**Task directions**
In the listing below, locate the lines that hold "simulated" and copy them.

**Source excerpt**
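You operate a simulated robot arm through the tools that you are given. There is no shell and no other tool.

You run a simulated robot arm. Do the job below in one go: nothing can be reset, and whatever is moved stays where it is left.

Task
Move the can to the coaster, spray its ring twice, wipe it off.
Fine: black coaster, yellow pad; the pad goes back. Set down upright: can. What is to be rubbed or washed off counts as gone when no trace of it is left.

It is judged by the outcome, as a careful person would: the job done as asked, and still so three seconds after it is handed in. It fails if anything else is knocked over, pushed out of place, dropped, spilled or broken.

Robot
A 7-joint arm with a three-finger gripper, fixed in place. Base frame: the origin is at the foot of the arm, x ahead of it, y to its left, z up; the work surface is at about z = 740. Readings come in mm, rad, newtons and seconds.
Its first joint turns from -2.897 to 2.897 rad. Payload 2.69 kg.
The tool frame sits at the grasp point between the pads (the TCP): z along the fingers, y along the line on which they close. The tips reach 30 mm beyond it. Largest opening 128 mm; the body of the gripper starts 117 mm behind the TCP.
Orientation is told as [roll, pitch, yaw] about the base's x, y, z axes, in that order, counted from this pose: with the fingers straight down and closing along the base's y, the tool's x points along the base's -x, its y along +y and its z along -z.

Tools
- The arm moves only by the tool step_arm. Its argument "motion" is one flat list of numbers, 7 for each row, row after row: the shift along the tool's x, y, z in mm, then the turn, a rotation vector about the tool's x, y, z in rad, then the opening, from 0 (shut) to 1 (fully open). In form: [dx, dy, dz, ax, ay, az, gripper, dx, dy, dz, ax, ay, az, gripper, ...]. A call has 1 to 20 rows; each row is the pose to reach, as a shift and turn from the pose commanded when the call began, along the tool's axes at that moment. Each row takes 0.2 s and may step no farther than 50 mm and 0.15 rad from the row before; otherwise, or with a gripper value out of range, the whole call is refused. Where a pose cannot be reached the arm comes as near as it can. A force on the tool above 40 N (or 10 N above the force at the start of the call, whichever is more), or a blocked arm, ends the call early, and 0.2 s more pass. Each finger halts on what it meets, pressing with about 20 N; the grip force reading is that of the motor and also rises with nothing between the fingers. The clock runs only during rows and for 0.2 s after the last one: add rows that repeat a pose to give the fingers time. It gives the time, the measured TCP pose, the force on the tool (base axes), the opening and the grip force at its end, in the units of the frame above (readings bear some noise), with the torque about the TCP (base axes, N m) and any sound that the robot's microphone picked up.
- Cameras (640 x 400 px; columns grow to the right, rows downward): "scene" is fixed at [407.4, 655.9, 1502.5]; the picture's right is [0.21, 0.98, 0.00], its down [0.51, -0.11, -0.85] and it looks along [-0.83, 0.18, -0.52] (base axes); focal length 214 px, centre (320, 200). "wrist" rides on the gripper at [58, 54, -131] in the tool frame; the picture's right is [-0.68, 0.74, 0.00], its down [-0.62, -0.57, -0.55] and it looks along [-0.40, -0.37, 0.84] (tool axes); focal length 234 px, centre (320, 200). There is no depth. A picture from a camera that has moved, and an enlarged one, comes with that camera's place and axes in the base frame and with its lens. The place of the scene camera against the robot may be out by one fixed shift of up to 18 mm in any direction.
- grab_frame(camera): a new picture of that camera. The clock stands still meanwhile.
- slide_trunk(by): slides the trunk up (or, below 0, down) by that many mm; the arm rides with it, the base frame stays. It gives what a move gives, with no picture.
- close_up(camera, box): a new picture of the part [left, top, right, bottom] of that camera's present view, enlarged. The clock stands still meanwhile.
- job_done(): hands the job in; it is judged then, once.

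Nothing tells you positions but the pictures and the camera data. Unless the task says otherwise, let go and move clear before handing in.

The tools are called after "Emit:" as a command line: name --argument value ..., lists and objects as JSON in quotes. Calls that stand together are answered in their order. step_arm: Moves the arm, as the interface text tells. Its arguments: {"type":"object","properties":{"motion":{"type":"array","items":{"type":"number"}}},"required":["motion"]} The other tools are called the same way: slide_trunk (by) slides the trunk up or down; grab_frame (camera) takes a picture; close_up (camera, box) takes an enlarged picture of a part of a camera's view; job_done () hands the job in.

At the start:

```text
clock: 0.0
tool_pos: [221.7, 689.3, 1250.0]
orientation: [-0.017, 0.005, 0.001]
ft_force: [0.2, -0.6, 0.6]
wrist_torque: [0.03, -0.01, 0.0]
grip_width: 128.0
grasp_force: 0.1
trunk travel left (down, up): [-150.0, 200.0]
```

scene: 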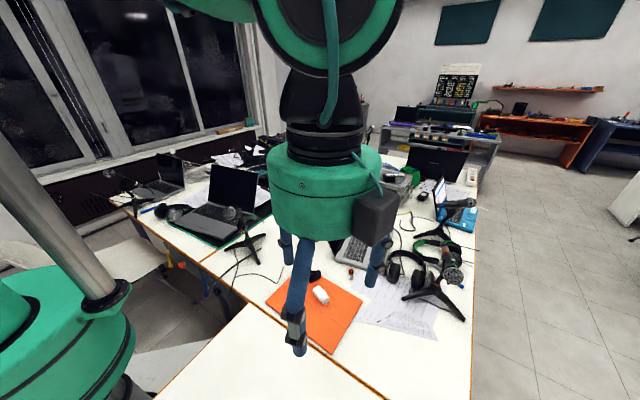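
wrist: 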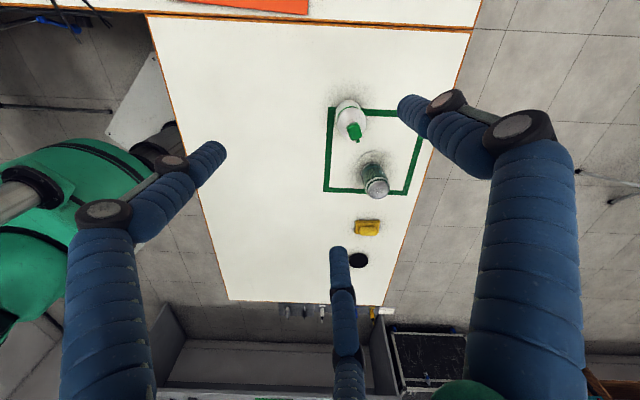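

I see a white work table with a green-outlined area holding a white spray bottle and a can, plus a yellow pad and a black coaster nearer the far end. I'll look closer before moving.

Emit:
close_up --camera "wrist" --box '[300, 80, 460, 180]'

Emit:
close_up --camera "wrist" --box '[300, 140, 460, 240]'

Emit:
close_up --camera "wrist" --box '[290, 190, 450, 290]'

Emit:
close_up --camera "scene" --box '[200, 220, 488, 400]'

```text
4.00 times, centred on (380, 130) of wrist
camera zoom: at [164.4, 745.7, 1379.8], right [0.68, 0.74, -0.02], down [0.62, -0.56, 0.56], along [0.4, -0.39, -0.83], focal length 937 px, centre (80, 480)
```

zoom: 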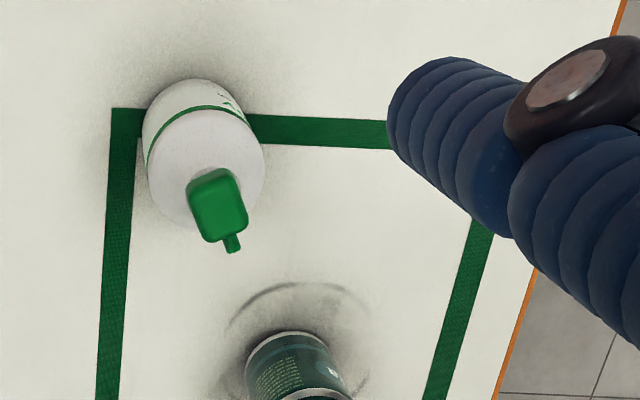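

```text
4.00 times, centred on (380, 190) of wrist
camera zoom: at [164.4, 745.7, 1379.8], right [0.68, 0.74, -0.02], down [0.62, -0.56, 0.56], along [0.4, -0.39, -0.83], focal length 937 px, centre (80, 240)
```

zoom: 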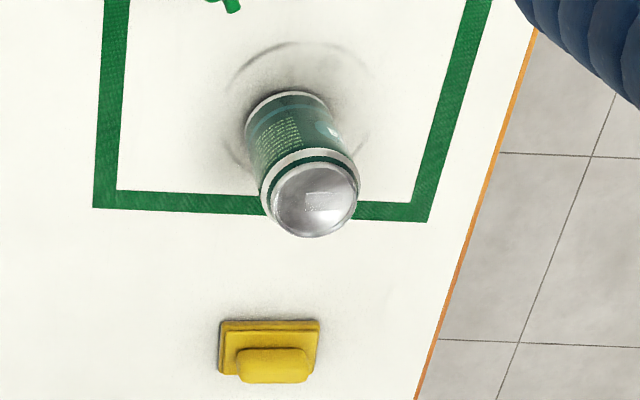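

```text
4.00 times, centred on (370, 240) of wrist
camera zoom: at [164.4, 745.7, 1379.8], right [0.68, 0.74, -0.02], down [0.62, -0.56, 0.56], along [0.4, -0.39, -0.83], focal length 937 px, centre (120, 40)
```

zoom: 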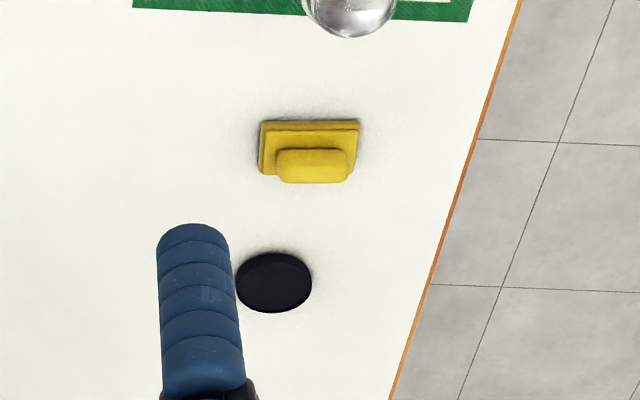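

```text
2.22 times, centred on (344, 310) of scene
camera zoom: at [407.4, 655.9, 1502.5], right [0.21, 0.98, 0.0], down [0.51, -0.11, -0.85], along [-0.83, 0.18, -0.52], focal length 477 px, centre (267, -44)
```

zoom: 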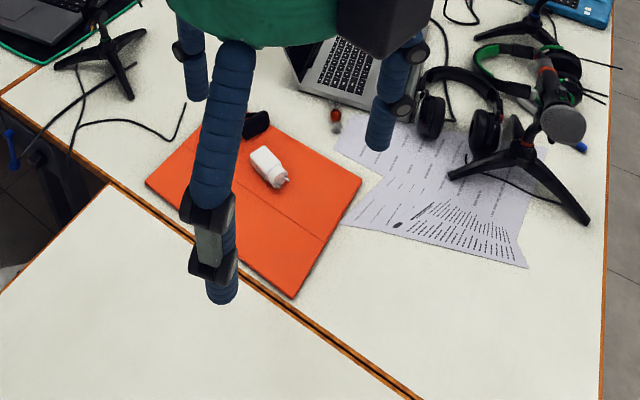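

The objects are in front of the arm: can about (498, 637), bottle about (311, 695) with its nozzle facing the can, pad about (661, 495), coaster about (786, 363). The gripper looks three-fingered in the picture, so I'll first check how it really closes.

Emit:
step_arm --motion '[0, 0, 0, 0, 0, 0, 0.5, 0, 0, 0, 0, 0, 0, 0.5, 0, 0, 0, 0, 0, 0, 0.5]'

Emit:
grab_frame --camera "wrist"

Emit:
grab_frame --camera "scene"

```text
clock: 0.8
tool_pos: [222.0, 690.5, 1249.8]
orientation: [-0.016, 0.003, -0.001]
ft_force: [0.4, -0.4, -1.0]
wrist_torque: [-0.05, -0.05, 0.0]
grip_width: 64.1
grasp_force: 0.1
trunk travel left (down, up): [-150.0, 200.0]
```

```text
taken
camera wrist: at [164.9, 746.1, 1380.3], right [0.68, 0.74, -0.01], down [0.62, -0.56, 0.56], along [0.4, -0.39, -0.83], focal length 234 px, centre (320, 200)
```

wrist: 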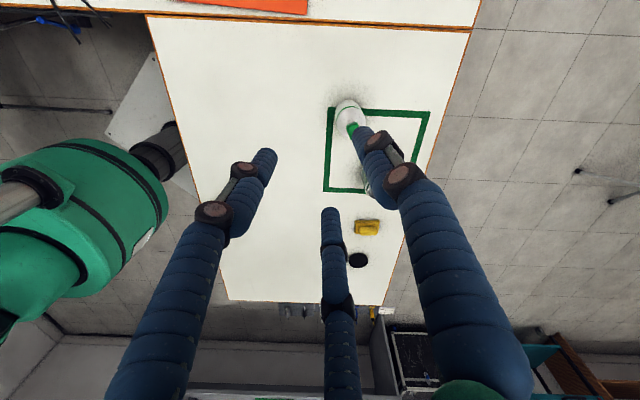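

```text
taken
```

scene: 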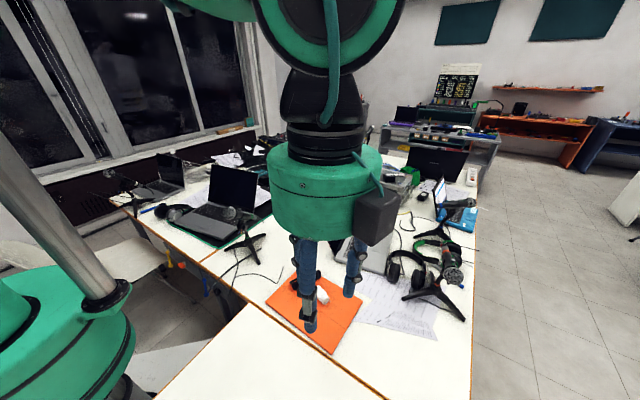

**The solution**
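You operate a simulated robot arm through the tools that you are given. There is no shell and no other tool.
You run a simulated robot arm. Do the job below in one go: nothing can be reset, and whatever is moved stays where it is left.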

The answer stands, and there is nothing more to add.